William Blake's "The Marriage of Heaven and Hell," which is as much as philosophical treatise as it is a poem also comes to the conclusion -- and in much more explicit if more complex terms -- that good and evil are fully in the mind of the beholder. His general philosophy is espoused in the lines, "2. Energy is the only life and is from the Body and Reason is the bound or outward circumference of Energy / 3. Energy is Eternal Delight" ("Voice of the Devil," 7-8). Despite the large amounts of complex reasoning and spiritual pondering that accompanies Blake's argument and purport to support it, it becomes clear that this very belief is the source if its own destruction as it is built on absolutes that need not exist. If Desire is cast as inherently evil as Blake asserts it is in traditional views, then his argument holds some merit but simply by acknowledging that desire need only be restrained when it causes harm the need for the marriage of good and evil disappears.

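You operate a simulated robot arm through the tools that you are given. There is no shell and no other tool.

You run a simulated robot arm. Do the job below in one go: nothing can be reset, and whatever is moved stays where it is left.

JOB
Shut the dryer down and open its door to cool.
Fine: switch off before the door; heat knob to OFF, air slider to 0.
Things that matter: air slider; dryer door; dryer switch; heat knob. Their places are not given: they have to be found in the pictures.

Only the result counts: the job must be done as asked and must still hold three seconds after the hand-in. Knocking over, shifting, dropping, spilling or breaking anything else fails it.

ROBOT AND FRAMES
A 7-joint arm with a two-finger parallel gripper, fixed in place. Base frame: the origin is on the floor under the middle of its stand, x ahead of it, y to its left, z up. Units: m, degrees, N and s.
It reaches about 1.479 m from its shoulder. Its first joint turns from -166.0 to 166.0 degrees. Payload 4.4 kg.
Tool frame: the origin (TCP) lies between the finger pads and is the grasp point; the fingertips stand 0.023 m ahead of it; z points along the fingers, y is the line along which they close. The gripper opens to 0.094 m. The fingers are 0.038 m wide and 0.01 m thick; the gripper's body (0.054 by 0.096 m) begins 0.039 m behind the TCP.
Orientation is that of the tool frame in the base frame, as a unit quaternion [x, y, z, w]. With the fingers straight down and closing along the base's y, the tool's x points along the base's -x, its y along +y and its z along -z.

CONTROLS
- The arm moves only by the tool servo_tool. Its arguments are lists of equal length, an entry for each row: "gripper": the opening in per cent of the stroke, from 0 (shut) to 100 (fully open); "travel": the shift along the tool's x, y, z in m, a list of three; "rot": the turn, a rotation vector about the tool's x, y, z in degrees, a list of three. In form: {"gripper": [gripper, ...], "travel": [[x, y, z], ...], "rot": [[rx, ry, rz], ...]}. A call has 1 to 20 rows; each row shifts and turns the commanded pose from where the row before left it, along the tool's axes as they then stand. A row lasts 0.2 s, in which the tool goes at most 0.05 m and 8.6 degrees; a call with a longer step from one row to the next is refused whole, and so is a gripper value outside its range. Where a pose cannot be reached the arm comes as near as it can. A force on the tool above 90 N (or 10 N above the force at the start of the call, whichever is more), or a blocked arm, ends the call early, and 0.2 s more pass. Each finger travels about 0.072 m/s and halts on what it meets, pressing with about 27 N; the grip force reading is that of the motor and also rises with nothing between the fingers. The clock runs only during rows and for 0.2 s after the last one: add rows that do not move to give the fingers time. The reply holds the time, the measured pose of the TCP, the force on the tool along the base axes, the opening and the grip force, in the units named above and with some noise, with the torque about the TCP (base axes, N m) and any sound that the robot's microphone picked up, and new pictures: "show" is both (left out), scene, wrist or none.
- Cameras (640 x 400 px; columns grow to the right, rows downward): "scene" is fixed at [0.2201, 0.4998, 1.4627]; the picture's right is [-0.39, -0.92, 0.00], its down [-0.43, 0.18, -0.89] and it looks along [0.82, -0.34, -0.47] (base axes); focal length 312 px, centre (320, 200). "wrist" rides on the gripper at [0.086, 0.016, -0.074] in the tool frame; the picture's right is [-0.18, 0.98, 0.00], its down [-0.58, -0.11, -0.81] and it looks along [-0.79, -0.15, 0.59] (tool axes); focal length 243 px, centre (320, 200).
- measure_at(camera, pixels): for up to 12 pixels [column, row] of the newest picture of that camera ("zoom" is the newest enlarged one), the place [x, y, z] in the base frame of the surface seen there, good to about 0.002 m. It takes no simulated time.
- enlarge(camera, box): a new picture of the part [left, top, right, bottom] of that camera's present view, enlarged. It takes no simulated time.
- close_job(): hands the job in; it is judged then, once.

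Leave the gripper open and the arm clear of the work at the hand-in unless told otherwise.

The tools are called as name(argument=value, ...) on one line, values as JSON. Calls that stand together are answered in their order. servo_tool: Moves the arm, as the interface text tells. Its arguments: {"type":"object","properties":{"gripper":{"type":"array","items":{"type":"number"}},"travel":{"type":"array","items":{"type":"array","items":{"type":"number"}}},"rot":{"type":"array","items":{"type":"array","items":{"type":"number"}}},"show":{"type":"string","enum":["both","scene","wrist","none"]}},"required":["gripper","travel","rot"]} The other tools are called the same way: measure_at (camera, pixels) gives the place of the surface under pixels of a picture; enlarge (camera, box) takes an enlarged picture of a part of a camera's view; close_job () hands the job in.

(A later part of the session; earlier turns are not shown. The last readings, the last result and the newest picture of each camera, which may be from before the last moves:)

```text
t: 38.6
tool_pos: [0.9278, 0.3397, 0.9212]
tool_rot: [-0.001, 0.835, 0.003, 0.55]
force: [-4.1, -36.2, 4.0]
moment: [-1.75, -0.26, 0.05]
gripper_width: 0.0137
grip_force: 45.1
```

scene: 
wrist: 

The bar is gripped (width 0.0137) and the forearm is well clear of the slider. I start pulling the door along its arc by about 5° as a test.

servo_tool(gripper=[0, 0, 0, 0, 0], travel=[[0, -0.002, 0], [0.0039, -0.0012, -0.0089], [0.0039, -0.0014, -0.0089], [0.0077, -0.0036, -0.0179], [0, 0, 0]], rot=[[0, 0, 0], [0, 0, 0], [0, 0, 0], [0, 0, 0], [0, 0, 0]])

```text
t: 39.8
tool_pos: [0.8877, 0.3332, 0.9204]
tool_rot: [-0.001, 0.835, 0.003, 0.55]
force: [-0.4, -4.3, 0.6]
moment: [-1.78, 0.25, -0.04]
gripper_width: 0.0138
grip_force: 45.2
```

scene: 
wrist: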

In the poem and essay "Compensation," Ralph Waldo Emerson makes a much more cogent and coherent assessment of how perspective seems to determine good and evil. His examples, however, are purely situational and do not adequately support his central thesis. For example, he compares a farmer jealous of power to the President examining what he has had to sacrifice to earn the White House (par. 11). While it is true that what one might see as a "good" here might be seen as an "evil" by the other, this has nothing to do with real morality. It is not what the President sacrificed of himself that determines the evil of this situation, but whether he sacrificed others for his own personal gain.
Strange Case of Dr. Jekyll and Mr. Hyde is one of the most well-known pieces of literature in the Western world. Robert Louis Stevenson shows the novels protagonist, Dr. Jekyll, at first pleased with his ability to transform into the conscious-free Mr. Hyde, making it clear that evil only exists for those that feel a need to perceive it. Ultimately, however, Mr. Hyde's evil ends up destroying both Dr. Jekyll and Mr. Hyde. When Dr. Jekyll writes, "I am careless" just prior to his final transformation into Mr. Hyde and his subsequent suicide, he seems to have not more regard for morality at this point than does his darker counterpart (chapter 10). It is only because Hyde's evil has brought his life to a close, however, that he feels this way. While this fact could be used as further fodder argue that good and evil truly are a matter of pure perception, in that even Jekyll no longer cares about the difference, it is more potently read as evidence of the degradations that evil causes.